UNIVERSITY OF DELAWARE, Below-Appellee.

No. 605, 2009

Supreme Court of Delaware.

Submitted: November 16, 2009
Decided: November 17, 2009

Before BERGER, JACOBS and RIDGELY, Justices.

ORDER

Jack B. Jacobs, Justice

This 17th day of November, it appears to the Court that:

(1) The plaintiff-appellant, Delta Eta Corporation, has moved to dismiss its own appeal as well as the cross-appeal of the defendant-appellee, the University of Delaware, on the ground that both the appeal and cross-appeal are interlocutory under Supreme Court Rule 42. The University argues that both the appeal and the cross-appeal are properly filed and should not be dismissed. We conclude that the appeal and cross-appeal are interlocutory and, therefore, must be dismissed, albeit on grounds different from those advanced by Delta Eta.[1]
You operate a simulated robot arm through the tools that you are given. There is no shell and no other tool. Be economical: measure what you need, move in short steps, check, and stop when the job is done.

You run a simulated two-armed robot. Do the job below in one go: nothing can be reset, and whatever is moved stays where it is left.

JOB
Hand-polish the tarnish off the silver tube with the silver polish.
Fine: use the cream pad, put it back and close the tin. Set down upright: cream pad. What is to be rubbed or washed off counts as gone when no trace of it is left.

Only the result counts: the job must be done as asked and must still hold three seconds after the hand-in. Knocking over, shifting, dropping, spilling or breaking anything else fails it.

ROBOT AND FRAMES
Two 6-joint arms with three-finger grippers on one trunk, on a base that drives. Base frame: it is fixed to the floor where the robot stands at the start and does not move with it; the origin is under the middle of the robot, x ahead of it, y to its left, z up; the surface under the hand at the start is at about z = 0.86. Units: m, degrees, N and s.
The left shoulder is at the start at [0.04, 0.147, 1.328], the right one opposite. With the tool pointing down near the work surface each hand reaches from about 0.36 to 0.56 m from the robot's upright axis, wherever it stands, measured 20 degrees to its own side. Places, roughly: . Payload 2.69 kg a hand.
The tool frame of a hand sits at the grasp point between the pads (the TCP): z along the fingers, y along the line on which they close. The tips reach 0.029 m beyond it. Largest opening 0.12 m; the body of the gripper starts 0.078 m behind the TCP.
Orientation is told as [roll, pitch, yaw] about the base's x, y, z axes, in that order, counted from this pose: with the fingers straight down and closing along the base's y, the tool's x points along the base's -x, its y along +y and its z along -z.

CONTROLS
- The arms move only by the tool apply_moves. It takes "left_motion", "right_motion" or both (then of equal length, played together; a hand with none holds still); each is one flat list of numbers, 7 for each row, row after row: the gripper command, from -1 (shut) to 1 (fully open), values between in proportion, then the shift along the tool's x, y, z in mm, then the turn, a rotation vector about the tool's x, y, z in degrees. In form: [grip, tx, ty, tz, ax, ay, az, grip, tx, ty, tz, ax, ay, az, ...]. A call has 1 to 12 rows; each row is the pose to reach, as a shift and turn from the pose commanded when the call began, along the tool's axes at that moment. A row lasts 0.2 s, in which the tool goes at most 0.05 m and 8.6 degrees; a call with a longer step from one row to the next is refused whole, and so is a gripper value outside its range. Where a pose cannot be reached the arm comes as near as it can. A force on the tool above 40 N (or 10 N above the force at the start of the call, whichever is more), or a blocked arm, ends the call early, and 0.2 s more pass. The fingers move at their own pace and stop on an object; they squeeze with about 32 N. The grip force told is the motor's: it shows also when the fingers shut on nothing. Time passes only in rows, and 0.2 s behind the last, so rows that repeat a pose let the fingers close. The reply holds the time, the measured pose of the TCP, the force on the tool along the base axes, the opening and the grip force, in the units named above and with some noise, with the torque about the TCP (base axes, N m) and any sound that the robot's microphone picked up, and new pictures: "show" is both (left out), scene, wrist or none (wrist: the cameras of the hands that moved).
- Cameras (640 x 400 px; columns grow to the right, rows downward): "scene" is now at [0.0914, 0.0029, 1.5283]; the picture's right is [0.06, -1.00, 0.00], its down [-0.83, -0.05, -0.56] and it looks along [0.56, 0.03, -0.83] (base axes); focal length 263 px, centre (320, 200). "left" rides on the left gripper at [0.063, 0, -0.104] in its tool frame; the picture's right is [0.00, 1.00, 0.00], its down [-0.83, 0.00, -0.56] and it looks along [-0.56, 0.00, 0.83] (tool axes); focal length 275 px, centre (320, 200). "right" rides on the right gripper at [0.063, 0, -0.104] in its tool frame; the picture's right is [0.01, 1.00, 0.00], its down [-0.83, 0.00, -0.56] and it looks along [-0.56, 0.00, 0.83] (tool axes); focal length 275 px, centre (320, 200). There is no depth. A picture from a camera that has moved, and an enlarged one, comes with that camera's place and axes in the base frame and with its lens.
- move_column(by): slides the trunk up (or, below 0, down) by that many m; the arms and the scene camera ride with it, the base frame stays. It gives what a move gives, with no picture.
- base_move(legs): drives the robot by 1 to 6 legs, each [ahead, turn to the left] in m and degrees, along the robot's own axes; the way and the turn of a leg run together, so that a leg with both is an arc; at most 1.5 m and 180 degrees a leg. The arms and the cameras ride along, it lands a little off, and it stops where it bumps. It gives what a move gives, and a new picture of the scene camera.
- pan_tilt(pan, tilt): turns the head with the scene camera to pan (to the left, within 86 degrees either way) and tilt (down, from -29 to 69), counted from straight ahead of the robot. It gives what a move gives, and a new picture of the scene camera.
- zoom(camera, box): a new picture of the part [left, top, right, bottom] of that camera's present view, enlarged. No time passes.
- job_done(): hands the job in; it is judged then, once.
(2) The Superior Court docket reflects the following: On April 24, 2007, Delta Eta filed a breach of contract action against the University. Following discovery, Delta Eta moved for summary judgment, which the Superior Court granted on October 31, 2008. On September 11, 2009, the Superior Court issued a separate decision regarding the amount of pre-judgment interest owed by the University. On September 21, 2009, Delta Eta filed a motion for clarification regarding the date when pre-judgment interest begins to run and, on September 29, 2009, the University filed an answer to Delta Eta's motion. The Superior Court did not rule on Delta Eta's motion before the filing of the parties' appeals to this Court on October 15, 2009. The motion and the response remain pending.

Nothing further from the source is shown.